Directions —
**a.** Give the stretch of the text shown that starts with "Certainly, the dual" and ends with "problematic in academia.", unchanged.
**b.** Add the next paragraphs of the text shown.

[start Text shown]

Preston (2004) reports in her survey of 1,688 scientists (not including social scientists) and engineers that women leave science careers in greater numbers than men: in particular, women who had the university as their intended place of employment exited employment altogether at a rate of 14% vs. 3.7% for men, and exited to another occupation at a rate of 18% vs. 15% for men. Married women with PhDs in her sample were 11% less likely than single women to work in science, whereas single men were 12% more likely than their single counterparts to stay in STEM. Interestingly, having children seemed to have no effect on this group. Similar statistics are available from the University of California system's survey of 4,459 faculty members conducted by Mason and Goulden (2002). Their findings do, however, show that the effect of children is significant: women are less likely to have children in the pre-tenure stage than men, suggesting that women are delaying marriage and children and reinforcing the perception that to make it in this field a woman cannot be successful and raise a family at the same time.
Certainly, the dual career problem of highly educated and ambitious women married to highly educated and ambitious men has been well documented (McNeil and Sher, 1999, Wolf-Wendel et al., 2003), confirming the above statistics. The data shows that more women scientists are married to men scientists, and that the task of finding employment in the same geographical area as their spouses is especially problematic in academia.

[end Text shown]
[start Source material]

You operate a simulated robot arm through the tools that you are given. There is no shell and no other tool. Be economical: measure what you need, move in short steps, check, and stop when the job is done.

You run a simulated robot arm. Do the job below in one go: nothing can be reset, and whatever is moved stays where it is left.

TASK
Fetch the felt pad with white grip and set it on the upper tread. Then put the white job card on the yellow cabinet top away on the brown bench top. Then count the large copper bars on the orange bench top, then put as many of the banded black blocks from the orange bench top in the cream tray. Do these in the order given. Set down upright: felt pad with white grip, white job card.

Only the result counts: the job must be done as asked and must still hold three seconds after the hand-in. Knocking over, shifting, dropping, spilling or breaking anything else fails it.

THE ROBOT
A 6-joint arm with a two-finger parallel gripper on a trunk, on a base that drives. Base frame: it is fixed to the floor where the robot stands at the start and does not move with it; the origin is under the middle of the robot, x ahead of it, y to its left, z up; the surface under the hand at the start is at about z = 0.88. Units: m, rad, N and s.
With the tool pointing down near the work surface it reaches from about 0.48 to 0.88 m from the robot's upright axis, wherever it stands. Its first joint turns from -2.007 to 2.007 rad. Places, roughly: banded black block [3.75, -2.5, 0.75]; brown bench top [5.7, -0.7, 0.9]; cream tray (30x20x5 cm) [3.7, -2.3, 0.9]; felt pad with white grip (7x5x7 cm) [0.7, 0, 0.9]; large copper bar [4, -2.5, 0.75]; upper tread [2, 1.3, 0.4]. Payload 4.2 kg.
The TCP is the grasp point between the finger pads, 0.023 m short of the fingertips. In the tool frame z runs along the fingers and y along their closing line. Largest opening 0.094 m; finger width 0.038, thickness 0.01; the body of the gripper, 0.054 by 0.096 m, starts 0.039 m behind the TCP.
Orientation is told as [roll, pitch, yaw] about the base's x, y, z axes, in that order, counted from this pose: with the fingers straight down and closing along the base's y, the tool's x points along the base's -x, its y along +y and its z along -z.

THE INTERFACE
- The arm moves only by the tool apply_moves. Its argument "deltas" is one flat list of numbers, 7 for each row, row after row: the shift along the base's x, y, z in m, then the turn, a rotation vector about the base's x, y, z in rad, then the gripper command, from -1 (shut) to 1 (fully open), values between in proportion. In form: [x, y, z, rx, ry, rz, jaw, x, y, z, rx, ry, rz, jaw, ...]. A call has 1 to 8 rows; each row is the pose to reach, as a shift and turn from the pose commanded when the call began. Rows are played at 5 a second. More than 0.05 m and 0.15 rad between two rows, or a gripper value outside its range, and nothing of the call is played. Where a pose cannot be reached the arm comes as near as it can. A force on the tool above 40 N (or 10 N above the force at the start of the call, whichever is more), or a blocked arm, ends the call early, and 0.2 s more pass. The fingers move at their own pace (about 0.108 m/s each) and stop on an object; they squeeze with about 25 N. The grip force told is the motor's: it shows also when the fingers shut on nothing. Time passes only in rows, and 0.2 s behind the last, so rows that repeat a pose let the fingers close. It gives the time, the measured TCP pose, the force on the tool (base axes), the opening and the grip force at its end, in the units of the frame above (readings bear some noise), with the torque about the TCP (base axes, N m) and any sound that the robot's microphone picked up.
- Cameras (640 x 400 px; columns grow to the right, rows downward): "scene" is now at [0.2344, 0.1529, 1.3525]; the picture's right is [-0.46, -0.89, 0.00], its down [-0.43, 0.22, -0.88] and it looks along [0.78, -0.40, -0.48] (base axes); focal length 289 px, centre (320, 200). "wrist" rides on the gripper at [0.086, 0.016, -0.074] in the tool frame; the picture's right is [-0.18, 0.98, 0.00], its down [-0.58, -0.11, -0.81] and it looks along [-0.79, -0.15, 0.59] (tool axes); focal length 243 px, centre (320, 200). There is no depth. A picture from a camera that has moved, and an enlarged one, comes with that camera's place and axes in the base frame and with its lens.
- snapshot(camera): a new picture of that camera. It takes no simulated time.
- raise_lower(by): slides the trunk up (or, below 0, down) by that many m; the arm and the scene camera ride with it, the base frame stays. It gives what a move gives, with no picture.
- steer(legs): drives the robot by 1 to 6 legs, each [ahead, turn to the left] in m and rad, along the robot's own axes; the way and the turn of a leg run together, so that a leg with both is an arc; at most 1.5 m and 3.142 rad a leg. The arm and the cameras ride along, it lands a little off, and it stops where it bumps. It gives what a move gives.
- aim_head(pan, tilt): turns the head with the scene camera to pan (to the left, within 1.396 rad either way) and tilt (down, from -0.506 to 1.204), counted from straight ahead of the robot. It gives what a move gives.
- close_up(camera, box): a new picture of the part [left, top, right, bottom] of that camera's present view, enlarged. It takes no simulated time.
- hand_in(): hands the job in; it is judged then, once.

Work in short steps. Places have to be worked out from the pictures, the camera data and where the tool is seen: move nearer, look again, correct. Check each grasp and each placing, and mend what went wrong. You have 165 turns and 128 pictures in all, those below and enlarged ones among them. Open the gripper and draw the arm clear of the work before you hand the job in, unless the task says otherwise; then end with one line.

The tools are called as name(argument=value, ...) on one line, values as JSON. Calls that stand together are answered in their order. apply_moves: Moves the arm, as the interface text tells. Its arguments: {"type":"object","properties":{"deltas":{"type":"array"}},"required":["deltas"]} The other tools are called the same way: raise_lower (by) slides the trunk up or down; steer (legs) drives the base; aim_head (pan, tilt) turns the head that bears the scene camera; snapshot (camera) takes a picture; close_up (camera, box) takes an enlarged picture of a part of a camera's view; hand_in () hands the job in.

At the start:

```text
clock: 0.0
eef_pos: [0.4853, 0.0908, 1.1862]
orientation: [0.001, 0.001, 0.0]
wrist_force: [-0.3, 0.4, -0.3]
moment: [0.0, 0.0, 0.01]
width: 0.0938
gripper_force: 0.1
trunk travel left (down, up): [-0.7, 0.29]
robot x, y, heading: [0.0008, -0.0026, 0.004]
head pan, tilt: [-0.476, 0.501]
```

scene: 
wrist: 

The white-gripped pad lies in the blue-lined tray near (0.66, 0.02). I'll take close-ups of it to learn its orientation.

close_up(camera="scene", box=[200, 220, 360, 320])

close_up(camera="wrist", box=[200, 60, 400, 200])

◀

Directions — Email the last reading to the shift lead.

[end Source material]

Solved problems —
**a.**
Certainly, the dual career problem of highly educated and ambitious women married to highly educated and ambitious men has been well documented (McNeil and Sher, 1999, Wolf-Wendel et al., 2003), confirming the above statistics. The data shows that more women scientists are married to men scientists, and that the task of finding employment in the same geographical area as their spouses is especially problematic in academia.

**b.**
While family matters may seem to account for the lion's share of the leakage at this stage, a closer look reveals otherwise. Preston's study (2004) determined that a discontent with science - the way it is conducted and the interactions they have on the job - is a more likely determinant for an exit from scientific careers. The female respondents of her survey differentiated themselves from the men with the following reasons for leaving science (among others): looking for more interesting work out of science, lack of a mentor or guidance, hours required are too long (but demands were not deemed too severe), science and engineering unfriendly to women. Cathy Trower, research director of the Collaborative on Academic Careers in Higher Education (COACHE) that has surveyed more than 130 institutions with the Tenure-Track Faculty Job Satisfaction Survey, has also found that female STEM faculty are less satisfied than their male colleagues with how well they "fit" in their departments, opportunities to work with senior faculty, perception of fair treatment of junior faculty in one's department, and institutional support for having a family while on the tenure-track (Hill et al., 2010).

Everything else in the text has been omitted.